Quick checklist to run through:
Exported 90-day Search Console query data ✓
Pulled matching Google Ads search terms report ✓
Identified organic winners to add to paid campaigns ✓
Found converting paid terms for content opportunities ✓
Built negative keyword list from underperformers ✓
Organized final list by intent and match type ✓
This isn't a one-time task. The search landscape changes constantly—new competitors enter the market, search behavior evolves, and Google's algorithm updates shift what works. Run this analysis quarterly to keep your keyword strategy sharp and responsive to actual performance data.
What usually happens after teams implement this process is they discover they've been leaving money on the table in two ways: paying for clicks on keywords that will never convert, and missing opportunities to capture traffic for queries that already prove they work organically. Fixing both issues simultaneously creates a compounding effect on campaign performance.
The combination of organic and paid data eliminates the guesswork that plagues most keyword strategies. You're no longer wondering "Should we bid on this keyword?" or "What content should we create next?" The data answers those questions definitively. This keyword converts in paid search—build content for it. This query drives organic clicks but we're not bidding on it—test it in Ads.
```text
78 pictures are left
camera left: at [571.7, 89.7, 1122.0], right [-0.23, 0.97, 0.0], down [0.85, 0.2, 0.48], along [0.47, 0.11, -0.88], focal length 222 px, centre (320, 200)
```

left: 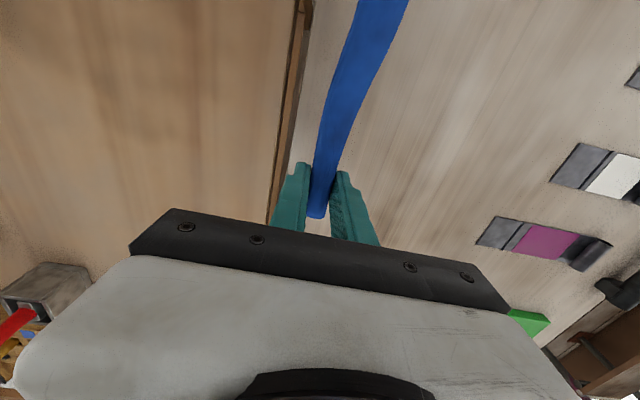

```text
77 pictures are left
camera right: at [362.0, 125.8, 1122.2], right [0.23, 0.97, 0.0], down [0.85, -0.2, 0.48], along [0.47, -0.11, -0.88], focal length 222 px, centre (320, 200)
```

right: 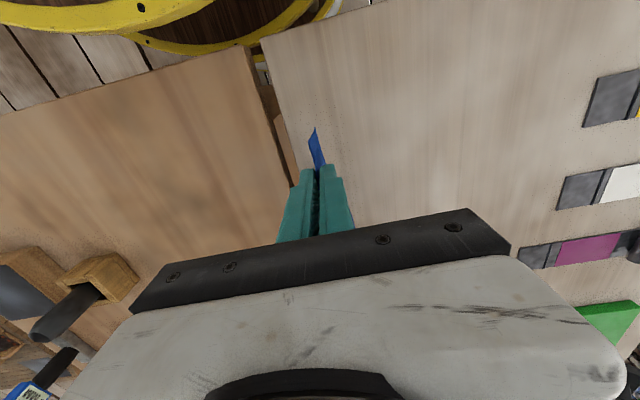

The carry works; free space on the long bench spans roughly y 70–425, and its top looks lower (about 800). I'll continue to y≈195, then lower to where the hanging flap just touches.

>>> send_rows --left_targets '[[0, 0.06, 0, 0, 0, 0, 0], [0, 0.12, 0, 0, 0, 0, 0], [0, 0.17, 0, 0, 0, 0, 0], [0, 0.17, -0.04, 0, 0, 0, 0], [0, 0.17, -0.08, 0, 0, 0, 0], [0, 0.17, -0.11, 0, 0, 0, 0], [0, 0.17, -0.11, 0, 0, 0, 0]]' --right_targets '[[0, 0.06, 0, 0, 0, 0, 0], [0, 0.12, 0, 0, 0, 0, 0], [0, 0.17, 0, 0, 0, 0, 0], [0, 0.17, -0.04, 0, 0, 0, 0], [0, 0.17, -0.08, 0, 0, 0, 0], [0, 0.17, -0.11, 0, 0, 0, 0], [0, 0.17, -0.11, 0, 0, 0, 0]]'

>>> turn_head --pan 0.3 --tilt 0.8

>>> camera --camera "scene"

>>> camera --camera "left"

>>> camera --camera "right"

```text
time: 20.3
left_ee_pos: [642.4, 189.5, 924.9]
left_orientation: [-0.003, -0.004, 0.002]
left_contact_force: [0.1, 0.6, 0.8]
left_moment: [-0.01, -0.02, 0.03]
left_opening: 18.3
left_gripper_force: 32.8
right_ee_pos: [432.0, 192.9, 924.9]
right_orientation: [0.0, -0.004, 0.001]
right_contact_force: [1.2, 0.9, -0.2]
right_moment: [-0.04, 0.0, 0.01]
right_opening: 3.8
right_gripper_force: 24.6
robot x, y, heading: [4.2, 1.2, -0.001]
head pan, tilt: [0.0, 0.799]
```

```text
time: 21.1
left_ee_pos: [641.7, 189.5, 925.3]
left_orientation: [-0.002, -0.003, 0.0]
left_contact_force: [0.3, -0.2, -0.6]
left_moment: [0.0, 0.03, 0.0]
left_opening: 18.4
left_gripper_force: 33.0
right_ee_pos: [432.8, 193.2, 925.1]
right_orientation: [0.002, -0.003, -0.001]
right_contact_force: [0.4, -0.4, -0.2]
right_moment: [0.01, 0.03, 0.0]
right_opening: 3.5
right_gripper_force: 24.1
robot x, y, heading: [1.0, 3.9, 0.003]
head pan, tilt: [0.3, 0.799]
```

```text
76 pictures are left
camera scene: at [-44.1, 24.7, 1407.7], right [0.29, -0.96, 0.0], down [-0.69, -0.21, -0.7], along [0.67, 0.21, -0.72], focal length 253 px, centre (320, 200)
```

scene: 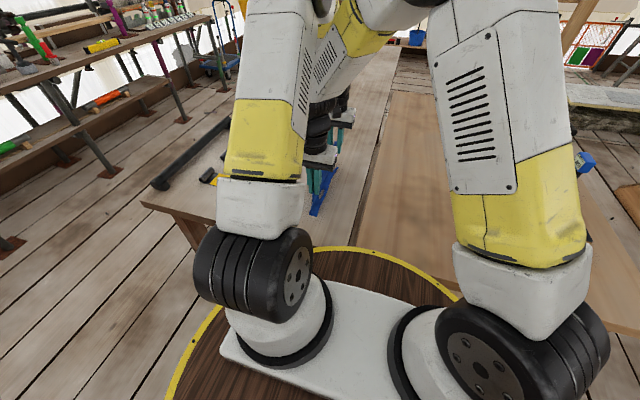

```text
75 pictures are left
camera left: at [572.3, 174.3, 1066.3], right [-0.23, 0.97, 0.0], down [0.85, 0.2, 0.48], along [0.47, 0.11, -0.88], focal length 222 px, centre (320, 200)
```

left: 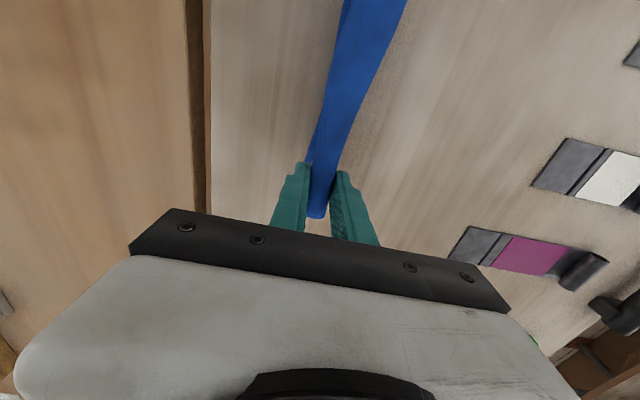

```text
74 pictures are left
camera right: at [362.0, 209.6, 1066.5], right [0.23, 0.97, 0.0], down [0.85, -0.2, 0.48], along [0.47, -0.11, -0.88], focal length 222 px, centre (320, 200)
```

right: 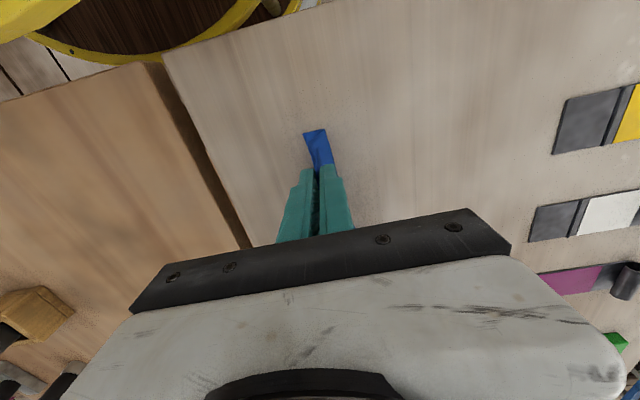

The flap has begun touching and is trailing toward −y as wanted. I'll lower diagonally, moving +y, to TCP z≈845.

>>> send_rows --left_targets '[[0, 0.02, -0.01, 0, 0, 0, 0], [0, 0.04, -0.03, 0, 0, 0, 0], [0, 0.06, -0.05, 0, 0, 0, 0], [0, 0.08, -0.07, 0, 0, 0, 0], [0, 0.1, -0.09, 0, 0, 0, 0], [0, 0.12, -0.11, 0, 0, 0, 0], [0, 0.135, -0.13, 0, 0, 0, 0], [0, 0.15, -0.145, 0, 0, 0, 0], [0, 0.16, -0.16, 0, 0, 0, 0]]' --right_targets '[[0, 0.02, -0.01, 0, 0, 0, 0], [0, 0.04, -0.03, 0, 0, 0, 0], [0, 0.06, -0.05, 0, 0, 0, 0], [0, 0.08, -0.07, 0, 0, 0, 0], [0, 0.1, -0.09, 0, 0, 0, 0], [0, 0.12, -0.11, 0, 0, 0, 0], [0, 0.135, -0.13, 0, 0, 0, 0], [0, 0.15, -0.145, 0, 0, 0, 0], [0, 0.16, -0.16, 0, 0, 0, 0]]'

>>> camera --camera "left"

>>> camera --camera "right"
This term burns budget in both channels—exclude it completely.
If you're managing multiple accounts or handling high-volume campaigns, the manual process of exporting reports and cross-referencing spreadsheets gets tedious fast. This is where workflow efficiency becomes critical. The faster you can identify wasteful search terms and take action, the less budget you waste and the more time you have for strategic work.
Tools that work directly in the Google Ads interface can dramatically speed up the negative keyword process specifically. Instead of the traditional workflow of downloading reports, analyzing in spreadsheets, and then manually adding negatives back in the platform, you can spot junk search terms and exclude them in seconds without ever leaving your search terms report. Start your free 7-day trial of Keywordme to see how much faster keyword optimization becomes when you eliminate the context switching and spreadsheet gymnastics. At just $12/month after the trial, it's one of the most cost-effective ways to protect your ad budget from wasteful spend.
The bottom line: your keyword list should be a living document that evolves based on real performance data from both organic and paid channels. The methodology outlined in this guide gives you a repeatable system for refinement that gets smarter every time you run it. Stop guessing which keywords might work. Start investing in keywords proven to drive results.